SOURCE DATA »
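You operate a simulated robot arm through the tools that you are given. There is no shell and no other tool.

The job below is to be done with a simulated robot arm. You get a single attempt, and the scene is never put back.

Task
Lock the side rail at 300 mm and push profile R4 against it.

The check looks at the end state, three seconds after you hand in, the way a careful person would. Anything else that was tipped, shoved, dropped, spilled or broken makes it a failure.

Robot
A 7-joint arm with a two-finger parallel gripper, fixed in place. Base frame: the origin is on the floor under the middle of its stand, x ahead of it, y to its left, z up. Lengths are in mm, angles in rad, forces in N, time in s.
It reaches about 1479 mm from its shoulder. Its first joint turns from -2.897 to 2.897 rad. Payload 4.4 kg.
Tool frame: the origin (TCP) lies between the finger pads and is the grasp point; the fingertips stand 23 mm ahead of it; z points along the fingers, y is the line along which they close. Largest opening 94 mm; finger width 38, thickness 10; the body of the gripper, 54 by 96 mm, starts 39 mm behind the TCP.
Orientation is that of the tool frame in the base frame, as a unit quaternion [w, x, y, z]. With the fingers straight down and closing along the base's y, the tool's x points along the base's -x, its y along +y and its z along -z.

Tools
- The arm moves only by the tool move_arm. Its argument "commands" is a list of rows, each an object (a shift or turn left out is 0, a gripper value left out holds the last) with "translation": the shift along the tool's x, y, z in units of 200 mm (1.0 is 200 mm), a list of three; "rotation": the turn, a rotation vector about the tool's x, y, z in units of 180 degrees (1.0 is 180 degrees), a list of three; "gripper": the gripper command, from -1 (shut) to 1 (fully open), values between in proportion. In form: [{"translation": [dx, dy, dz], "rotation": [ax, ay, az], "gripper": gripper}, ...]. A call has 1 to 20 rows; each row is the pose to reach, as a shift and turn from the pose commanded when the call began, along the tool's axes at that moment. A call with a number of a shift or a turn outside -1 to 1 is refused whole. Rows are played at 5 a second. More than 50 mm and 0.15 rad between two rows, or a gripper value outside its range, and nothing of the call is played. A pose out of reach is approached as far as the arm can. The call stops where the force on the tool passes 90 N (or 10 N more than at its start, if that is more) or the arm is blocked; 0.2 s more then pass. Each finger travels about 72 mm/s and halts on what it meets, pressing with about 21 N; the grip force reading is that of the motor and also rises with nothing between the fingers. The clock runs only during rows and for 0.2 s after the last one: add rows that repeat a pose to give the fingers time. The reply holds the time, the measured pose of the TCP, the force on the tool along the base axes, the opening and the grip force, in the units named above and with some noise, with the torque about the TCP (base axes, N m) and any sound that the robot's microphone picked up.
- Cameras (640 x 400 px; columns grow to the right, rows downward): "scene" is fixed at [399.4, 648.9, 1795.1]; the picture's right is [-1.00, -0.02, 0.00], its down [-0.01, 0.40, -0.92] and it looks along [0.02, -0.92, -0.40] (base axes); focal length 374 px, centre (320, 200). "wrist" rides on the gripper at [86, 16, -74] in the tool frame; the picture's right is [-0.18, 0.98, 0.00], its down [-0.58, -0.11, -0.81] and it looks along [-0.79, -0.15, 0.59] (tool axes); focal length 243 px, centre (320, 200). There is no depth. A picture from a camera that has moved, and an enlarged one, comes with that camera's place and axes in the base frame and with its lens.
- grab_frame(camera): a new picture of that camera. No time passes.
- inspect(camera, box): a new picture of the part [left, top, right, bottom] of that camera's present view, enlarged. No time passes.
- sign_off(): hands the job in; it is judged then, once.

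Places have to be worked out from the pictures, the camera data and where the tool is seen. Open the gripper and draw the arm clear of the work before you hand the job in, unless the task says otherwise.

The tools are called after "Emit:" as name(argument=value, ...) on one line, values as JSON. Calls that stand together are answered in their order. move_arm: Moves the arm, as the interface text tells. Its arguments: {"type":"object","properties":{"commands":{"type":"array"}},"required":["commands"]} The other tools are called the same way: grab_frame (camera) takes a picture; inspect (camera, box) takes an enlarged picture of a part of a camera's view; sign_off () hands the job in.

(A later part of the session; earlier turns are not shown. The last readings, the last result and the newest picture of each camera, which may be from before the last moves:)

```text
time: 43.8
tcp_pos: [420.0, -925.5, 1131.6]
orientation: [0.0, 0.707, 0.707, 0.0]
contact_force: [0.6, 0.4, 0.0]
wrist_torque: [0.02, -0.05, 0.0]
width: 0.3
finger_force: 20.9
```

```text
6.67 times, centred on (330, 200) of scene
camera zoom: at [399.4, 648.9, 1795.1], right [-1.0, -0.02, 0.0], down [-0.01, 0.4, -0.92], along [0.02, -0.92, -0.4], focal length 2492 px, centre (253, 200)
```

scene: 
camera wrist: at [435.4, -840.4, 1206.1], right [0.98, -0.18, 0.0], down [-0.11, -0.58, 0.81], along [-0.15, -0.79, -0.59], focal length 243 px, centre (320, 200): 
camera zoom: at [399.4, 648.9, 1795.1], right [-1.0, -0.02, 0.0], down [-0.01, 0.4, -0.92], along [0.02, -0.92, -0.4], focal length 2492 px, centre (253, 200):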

EXERCISE » Output exactly the lines of the material above from the one containing "- inspect(camera, box): a" up to and including the one containing "- sign_off(): hands". Use a Markdown table whose columns are Nr (a running number) and Value (the line), and skip blank lines.

FULL OUTPUT »
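| Nr | Value |
|---|---|
| 1 | - inspect(camera, box): a new picture of the part [left, top, right, bottom] of that camera's present view, enlarged. No time passes. |
| 2 | - sign_off(): hands the job in; it is judged then, once. |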